### [Source text]

════════════════

Ling: Because you have no grounding. Your people have no grounding.

MEGHAN: Growing up in the suburbs of Sacramento in the 70s and 80s, Lisa was keenly aware that she just didn’t really fit in. And she didn’t really see herself reflected in the media. That is, with one major exception… which proved to be incredibly important…

Ling: To be honest with you, the reason why I pursued broadcast journalism at all was because growing up, it’s the only path that I thought was available to me. I was someone who grew up in a broken home. My parents were divorced when I was seven, and the television was always on in my home. It was like my favorite babysitter. And I used to have these fantasies of, of being part of it somehow, because I thought, if I can get on TV, maybe I, I will have a better life one day. But no one looked remotely like me on TV except for Connie Chung.

Meghan: Oh my gosh, Connie Chung!

Ling: As you recall… Connie Chung.

CLIP OF NBC Nightly News jingle and then Chung speaks

Ling: She still is just the, the symbol of elegance and intelligence and, and grace. And she really allowed me to know what was possible. She was the only Asian person on a national stage. And, and so I thought that this would be my only pathway.

MEGHAN: See, this is why representation matters so much. Because had there not been Connie Chung, who knows if Lisa’s career would be as illustrious as it has been. Because she got her big break at age 26, as a co-host on The View. And she’s gone on to deliver hard-hitting reporting on women’s issues throughout the world, and to host her own shows, like This is Life

and Take Out. But before all of that - this is great you guys - in the early 90s, she started at this place called Channel One News.

Ling: Anderson Cooper was one of my colleagues.

Meghan: Oh my gah – and you were so young when you – how old were you when you started that?

Ling: I was 18 when I started, and they hired a bunch of young-looking correspondents, and it was sort of like the Beverly Hills 90210 of news…

CHANNEL ONE CLIP:

Hi everyone, I’m Lisa Ling

And I’m Anderson Cooper, this is Channel One News.

Ling: They wanted young people to be delivering this information to school age kids.

════════════════

### [Data section]
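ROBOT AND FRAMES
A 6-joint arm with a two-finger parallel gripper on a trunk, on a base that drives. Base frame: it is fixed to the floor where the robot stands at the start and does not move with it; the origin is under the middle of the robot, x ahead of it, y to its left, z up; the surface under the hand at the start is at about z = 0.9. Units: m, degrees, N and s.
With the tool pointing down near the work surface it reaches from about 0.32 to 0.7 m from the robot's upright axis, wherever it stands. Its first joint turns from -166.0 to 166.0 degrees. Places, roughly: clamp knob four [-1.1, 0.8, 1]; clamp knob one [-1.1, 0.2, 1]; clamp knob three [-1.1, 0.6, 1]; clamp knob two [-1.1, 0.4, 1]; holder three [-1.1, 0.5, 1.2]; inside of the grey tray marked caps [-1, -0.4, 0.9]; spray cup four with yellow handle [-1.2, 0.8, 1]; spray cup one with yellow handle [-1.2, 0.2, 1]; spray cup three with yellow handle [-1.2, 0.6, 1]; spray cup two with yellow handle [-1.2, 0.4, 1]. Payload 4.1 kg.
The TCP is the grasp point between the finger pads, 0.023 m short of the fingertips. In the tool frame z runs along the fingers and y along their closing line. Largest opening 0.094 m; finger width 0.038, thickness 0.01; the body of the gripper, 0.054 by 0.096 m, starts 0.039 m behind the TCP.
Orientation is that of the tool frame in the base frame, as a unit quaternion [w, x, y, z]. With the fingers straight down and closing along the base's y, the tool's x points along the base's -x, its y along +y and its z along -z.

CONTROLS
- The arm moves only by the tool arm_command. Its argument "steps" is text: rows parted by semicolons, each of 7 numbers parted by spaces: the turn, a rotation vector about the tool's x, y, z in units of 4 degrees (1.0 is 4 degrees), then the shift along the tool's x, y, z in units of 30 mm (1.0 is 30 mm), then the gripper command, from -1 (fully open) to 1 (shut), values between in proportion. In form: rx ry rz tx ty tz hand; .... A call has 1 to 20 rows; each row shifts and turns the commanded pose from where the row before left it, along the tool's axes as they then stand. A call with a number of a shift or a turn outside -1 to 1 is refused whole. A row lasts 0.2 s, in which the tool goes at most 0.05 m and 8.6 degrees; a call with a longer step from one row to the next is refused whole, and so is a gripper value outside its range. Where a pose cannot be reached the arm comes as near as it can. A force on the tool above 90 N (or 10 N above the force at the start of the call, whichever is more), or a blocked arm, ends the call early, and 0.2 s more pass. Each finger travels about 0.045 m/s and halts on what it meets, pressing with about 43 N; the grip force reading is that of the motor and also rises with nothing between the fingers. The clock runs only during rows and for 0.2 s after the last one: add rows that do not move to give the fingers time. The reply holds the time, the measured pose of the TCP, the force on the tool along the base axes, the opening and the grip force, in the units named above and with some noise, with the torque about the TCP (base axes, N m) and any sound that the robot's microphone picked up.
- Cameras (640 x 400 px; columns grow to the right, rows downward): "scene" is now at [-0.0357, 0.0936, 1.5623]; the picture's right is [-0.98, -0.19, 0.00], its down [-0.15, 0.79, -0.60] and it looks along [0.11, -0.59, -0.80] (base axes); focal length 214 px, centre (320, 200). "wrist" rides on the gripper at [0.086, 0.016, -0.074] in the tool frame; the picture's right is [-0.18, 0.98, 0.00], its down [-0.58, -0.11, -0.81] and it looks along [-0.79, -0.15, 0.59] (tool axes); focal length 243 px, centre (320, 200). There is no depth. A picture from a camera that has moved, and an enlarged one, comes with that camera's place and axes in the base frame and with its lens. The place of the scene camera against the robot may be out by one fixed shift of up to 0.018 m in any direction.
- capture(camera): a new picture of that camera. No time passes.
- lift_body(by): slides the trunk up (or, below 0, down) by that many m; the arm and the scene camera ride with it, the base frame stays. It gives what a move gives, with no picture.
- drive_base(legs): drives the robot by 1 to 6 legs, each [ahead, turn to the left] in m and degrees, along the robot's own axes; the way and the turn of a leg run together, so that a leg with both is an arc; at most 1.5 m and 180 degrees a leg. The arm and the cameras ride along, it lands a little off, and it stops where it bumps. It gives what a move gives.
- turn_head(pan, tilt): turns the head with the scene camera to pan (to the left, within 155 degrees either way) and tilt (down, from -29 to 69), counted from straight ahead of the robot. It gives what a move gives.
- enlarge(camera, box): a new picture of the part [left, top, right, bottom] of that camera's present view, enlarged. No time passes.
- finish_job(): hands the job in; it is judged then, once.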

════════════════

### [Objective 1]
Please copy out the portion of the source text from "Ling: She still" to "my only pathway." without changes.
### [Objective 2]
Your answer continues the source text from its final sentence.

### [Task response 1]
Ling: She still is just the, the symbol of elegance and intelligence and, and grace. And she really allowed me to know what was possible. She was the only Asian person on a national stage. And, and so I thought that this would be my only pathway.

### [Task response 2]
MEGHAN: And with this job, Lisa traveled all over the country and the world, learning and reporting and sharing. And yet, there were times when that old feeling, you know the one she talked about – that uncomfortable yet familiar feeling of not fitting in… those old stereotypes… there were times where they still followed her…

Ling: While I was at Channel One, Rolling Stone magazine every year had an issue called The Hot List, and I was named Hot Reporter one year. And I mean that, it was so exciting for me. You know, I’m this, this like, country bumpkin kid from a suburb of Sacramento. [laughter] And here I am. Rolling Stone has just named me Hot Reporter. And it was such a, it was such a moment for me and uh someone at my place of work cut out that article, drew slanted eyes over the eyes, wrote “Yeah, right,” and then put it back in my mailbox.

Meghan: Oh my gosh.

Ling: And when I retrieved that from my mailbox, it was like every kernel of excitement that I possessed just withered away. It was just, it was so devastating that someone that I would see every day in my place of work, where we’re supposed to feel comfortable, just harbored those feelings about me and, and had the nerve to make it racial.

Meghan: Right. And I wonder for you if any of those sort of archetypes or things that you’ve been called or faced or even more specific to race, if you’ve if you ever remember a moment where you were called a dragon lady or those sort of stereotypes fed into someone’s perception of you before they even got to know you.

Ling: You know, I think it’s less about being called, but, but certainly those stereotypes have been in my consciousness and they’ve really propelled me. I do think that because

I am a woman of color, there have been numerous times when I haven’t been seen the same way. When – When it would come to promotions or accolades or even salary, even finances. But also I think when I’m in an environment where I know I’m the only Asian woman in the room – and look, I spend my time in this country, you know, in small towns, very homogenous places. And so on many occasions, I’m the only Asian woman in the room.

Meghan: Yeah.

Ling: I find myself not shying away from it and asserting myself even more.

Meghan: Interesting.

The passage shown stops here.